• _BRIEF_: Return the whole listing, line for line, without the pictures in it.

• _MATERIAL PROVIDED_:
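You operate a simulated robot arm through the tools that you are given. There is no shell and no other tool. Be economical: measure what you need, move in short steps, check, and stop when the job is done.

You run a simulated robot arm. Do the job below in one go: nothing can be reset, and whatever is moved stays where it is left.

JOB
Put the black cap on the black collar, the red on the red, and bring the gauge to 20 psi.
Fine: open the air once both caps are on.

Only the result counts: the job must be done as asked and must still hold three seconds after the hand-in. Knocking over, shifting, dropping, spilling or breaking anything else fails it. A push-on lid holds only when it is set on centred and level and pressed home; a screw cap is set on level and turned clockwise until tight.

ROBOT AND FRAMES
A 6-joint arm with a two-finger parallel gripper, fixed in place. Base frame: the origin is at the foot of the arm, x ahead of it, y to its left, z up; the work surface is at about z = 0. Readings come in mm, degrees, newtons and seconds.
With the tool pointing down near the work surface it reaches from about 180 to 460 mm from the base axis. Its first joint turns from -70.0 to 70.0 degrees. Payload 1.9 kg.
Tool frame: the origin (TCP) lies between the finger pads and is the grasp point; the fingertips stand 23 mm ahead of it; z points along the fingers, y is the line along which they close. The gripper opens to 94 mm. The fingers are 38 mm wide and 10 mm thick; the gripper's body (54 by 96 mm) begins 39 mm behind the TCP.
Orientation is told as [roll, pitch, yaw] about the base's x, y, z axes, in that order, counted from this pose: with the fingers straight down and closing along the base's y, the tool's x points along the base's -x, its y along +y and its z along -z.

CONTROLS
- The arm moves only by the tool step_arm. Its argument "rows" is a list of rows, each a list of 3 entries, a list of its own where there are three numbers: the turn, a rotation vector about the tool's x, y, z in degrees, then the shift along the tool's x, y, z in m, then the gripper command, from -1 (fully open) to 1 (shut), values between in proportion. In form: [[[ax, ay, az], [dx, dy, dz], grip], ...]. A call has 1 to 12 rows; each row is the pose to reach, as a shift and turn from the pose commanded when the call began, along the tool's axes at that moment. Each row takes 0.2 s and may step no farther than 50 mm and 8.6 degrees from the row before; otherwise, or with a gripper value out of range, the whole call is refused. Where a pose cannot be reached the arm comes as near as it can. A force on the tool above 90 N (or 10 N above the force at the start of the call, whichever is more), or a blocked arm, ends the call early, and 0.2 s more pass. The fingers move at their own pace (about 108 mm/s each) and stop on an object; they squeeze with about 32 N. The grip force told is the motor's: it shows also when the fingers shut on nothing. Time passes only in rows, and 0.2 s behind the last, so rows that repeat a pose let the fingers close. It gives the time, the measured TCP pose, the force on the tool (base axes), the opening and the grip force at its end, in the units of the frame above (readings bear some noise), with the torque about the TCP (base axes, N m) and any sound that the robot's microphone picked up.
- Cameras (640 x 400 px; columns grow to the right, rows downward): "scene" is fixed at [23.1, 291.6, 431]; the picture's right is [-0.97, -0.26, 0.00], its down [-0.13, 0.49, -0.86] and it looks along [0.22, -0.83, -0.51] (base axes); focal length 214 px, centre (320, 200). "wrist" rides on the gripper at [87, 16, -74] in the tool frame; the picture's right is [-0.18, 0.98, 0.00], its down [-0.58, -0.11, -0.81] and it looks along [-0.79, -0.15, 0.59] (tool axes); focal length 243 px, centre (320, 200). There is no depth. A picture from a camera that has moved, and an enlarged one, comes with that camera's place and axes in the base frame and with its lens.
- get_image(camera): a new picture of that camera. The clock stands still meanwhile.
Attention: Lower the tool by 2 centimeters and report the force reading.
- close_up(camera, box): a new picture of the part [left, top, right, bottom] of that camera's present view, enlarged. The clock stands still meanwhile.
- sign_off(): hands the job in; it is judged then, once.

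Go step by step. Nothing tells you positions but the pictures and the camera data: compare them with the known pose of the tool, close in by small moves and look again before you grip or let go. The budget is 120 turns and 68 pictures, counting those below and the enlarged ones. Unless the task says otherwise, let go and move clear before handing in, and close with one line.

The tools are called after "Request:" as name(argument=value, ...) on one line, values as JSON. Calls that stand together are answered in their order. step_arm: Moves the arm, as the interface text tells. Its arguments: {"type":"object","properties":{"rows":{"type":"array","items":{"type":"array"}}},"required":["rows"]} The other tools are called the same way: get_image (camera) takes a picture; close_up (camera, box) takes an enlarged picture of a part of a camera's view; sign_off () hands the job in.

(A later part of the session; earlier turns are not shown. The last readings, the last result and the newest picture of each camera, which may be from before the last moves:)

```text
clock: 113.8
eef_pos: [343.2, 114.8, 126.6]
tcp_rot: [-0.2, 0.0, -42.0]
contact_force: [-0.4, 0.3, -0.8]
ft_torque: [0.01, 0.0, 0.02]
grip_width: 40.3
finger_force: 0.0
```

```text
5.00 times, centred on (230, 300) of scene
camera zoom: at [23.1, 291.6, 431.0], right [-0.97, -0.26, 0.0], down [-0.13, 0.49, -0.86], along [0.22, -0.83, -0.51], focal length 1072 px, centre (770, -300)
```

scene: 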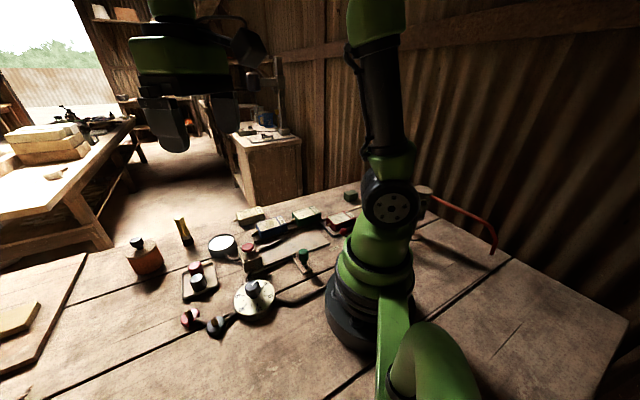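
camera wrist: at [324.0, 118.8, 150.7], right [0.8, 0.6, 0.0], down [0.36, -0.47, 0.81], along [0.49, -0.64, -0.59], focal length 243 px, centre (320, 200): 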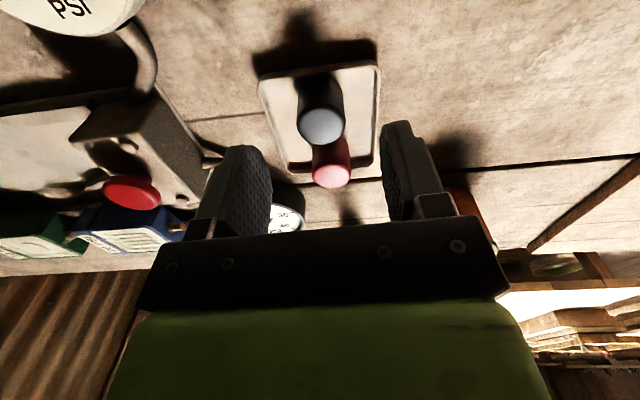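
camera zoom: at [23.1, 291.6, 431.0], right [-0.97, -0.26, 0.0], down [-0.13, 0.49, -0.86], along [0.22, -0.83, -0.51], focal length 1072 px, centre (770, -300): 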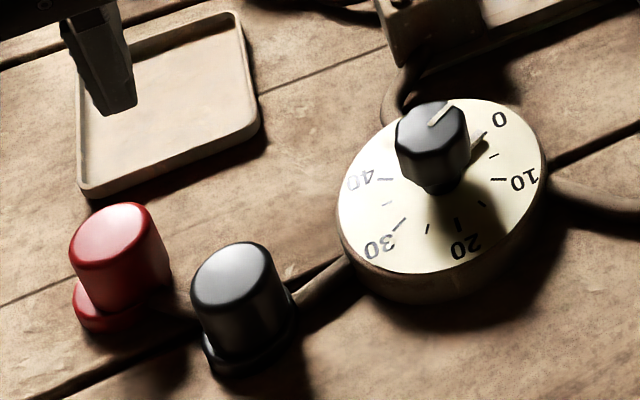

• _TASK OUTPUT_:
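You operate a simulated robot arm through the tools that you are given. There is no shell and no other tool. Be economical: measure what you need, move in short steps, check, and stop when the job is done.

You run a simulated robot arm. Do the job below in one go: nothing can be reset, and whatever is moved stays where it is left.

JOB
Put the black cap on the black collar, the red on the red, and bring the gauge to 20 psi.
Fine: open the air once both caps are on.

Only the result counts: the job must be done as asked and must still hold three seconds after the hand-in. Knocking over, shifting, dropping, spilling or breaking anything else fails it. A push-on lid holds only when it is set on centred and level and pressed home; a screw cap is set on level and turned clockwise until tight.

ROBOT AND FRAMES
A 6-joint arm with a two-finger parallel gripper, fixed in place. Base frame: the origin is at the foot of the arm, x ahead of it, y to its left, z up; the work surface is at about z = 0. Readings come in mm, degrees, newtons and seconds.
With the tool pointing down near the work surface it reaches from about 180 to 460 mm from the base axis. Its first joint turns from -70.0 to 70.0 degrees. Payload 1.9 kg.
Tool frame: the origin (TCP) lies between the finger pads and is the grasp point; the fingertips stand 23 mm ahead of it; z points along the fingers, y is the line along which they close. The gripper opens to 94 mm. The fingers are 38 mm wide and 10 mm thick; the gripper's body (54 by 96 mm) begins 39 mm behind the TCP.
Orientation is told as [roll, pitch, yaw] about the base's x, y, z axes, in that order, counted from this pose: with the fingers straight down and closing along the base's y, the tool's x points along the base's -x, its y along +y and its z along -z.

CONTROLS
- The arm moves only by the tool step_arm. Its argument "rows" is a list of rows, each a list of 3 entries, a list of its own where there are three numbers: the turn, a rotation vector about the tool's x, y, z in degrees, then the shift along the tool's x, y, z in m, then the gripper command, from -1 (fully open) to 1 (shut), values between in proportion. In form: [[[ax, ay, az], [dx, dy, dz], grip], ...]. A call has 1 to 12 rows; each row is the pose to reach, as a shift and turn from the pose commanded when the call began, along the tool's axes at that moment. Each row takes 0.2 s and may step no farther than 50 mm and 8.6 degrees from the row before; otherwise, or with a gripper value out of range, the whole call is refused. Where a pose cannot be reached the arm comes as near as it can. A force on the tool above 90 N (or 10 N above the force at the start of the call, whichever is more), or a blocked arm, ends the call early, and 0.2 s more pass. The fingers move at their own pace (about 108 mm/s each) and stop on an object; they squeeze with about 32 N. The grip force told is the motor's: it shows also when the fingers shut on nothing. Time passes only in rows, and 0.2 s behind the last, so rows that repeat a pose let the fingers close. It gives the time, the measured TCP pose, the force on the tool (base axes), the opening and the grip force at its end, in the units of the frame above (readings bear some noise), with the torque about the TCP (base axes, N m) and any sound that the robot's microphone picked up.
- Cameras (640 x 400 px; columns grow to the right, rows downward): "scene" is fixed at [23.1, 291.6, 431]; the picture's right is [-0.97, -0.26, 0.00], its down [-0.13, 0.49, -0.86] and it looks along [0.22, -0.83, -0.51] (base axes); focal length 214 px, centre (320, 200). "wrist" rides on the gripper at [87, 16, -74] in the tool frame; the picture's right is [-0.18, 0.98, 0.00], its down [-0.58, -0.11, -0.81] and it looks along [-0.79, -0.15, 0.59] (tool axes); focal length 243 px, centre (320, 200). There is no depth. A picture from a camera that has moved, and an enlarged one, comes with that camera's place and axes in the base frame and with its lens.
- get_image(camera): a new picture of that camera. The clock stands still meanwhile.
Attention: Lower the tool by 2 centimeters and report the force reading.
- close_up(camera, box): a new picture of the part [left, top, right, bottom] of that camera's present view, enlarged. The clock stands still meanwhile.
- sign_off(): hands the job in; it is judged then, once.

Go step by step. Nothing tells you positions but the pictures and the camera data: compare them with the known pose of the tool, close in by small moves and look again before you grip or let go. The budget is 120 turns and 68 pictures, counting those below and the enlarged ones. Unless the task says otherwise, let go and move clear before handing in, and close with one line.

The tools are called after "Request:" as name(argument=value, ...) on one line, values as JSON. Calls that stand together are answered in their order. step_arm: Moves the arm, as the interface text tells. Its arguments: {"type":"object","properties":{"rows":{"type":"array","items":{"type":"array"}}},"required":["rows"]} The other tools are called the same way: get_image (camera) takes a picture; close_up (camera, box) takes an enlarged picture of a part of a camera's view; sign_off () hands the job in.

(A later part of the session; earlier turns are not shown. The last readings, the last result and the newest picture of each camera, which may be from before the last moves:)

```text
clock: 113.8
eef_pos: [343.2, 114.8, 126.6]
tcp_rot: [-0.2, 0.0, -42.0]
contact_force: [-0.4, 0.3, -0.8]
ft_torque: [0.01, 0.0, 0.02]
grip_width: 40.3
finger_force: 0.0
```

```text
5.00 times, centred on (230, 300) of scene
camera zoom: at [23.1, 291.6, 431.0], right [-0.97, -0.26, 0.0], down [-0.13, 0.49, -0.86], along [0.22, -0.83, -0.51], focal length 1072 px, centre (770, -300)
```

scene: 
camera wrist: at [324.0, 118.8, 150.7], right [0.8, 0.6, 0.0], down [0.36, -0.47, 0.81], along [0.49, -0.64, -0.59], focal length 243 px, centre (320, 200): 
camera zoom: at [23.1, 291.6, 431.0], right [-0.97, -0.26, 0.0], down [-0.13, 0.49, -0.86], along [0.22, -0.83, -0.51], focal length 1072 px, centre (770, -300): 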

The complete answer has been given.